The cause of action in the instant case is not one of ownership of the stock in question, but one of collation *Page 1012 and falls within the provisions of article 1248 of the Revised Civil Code, which reads as follows:

"The advantages which a father bestows upon his son, though in any other manner than by donation or legacy, is likewise subject to collation. Thus, when a father has sold a thing to his son ata very low price, or has paid for him the price of some purchase,or has spent money to improve his son's estate, all that issubject to collation." (Italics ours.)

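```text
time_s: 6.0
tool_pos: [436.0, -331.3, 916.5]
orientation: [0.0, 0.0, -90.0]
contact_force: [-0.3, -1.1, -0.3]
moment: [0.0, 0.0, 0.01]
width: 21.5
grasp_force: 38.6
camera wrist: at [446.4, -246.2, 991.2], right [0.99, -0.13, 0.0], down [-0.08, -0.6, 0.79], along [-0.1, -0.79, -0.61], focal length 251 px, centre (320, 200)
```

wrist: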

Thus it may be seen that the thing demanded in the case at bar is not the same as that which was adjudged in the case of State ex rel. Waterman v. J.S. Waterman Co., Inc., supra, nor is it founded upon the same cause of action which is required by article 2286 of the Code, and therefore cannot be pleaded as res adjudicata.

Under the provisions of article 1240 of the Revised Civil Code, the alleged obligation of collation rests upon relatrix' children, being in the succession of their grandfather by right of representation. Succession of Desforges, 135 La. 49, 64 So. 978, 52 L.R.A.(N.S.) 689.

We are therefore of the opinion that the ruling of the district judge is correct that the litigation between the de cujus and the children of his predeceased son over the title to and ownership of 1,127 shares of the capital stock of J.S. Waterman Co., Inc., to which respondents had no interest at the time and could have asserted none, did not conclude *Page 1013 respondents' demands for their légitime and their right to collation.

On the question of prescription, the record does not indicate the prescription relied upon by relatrix. Suffice it to say, however, that the plea of prescription is not well founded, for the only prescription applicable is that of five years, under the provisions of article 3542 of the Revised Civil Code, and that period of time has not elapsed.

For the reasons assigned, the writs issued herein are recalled and the application of relatrix denied, at her costs.